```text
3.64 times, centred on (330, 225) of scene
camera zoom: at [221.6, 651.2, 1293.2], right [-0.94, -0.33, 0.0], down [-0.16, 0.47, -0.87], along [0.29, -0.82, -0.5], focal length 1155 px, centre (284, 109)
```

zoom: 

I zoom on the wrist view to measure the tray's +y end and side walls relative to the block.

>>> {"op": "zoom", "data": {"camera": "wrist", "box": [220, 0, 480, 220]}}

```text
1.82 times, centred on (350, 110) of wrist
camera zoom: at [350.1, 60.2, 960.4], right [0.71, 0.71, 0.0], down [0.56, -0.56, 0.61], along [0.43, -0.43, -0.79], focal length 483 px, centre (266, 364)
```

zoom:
• • • • •
TASK PROMPT => Each line of the material should be duplicated exactly, please.

THE REPLY =>
```text
3.64 times, centred on (330, 225) of scene
camera zoom: at [221.6, 651.2, 1293.2], right [-0.94, -0.33, 0.0], down [-0.16, 0.47, -0.87], along [0.29, -0.82, -0.5], focal length 1155 px, centre (284, 109)
```

zoom: 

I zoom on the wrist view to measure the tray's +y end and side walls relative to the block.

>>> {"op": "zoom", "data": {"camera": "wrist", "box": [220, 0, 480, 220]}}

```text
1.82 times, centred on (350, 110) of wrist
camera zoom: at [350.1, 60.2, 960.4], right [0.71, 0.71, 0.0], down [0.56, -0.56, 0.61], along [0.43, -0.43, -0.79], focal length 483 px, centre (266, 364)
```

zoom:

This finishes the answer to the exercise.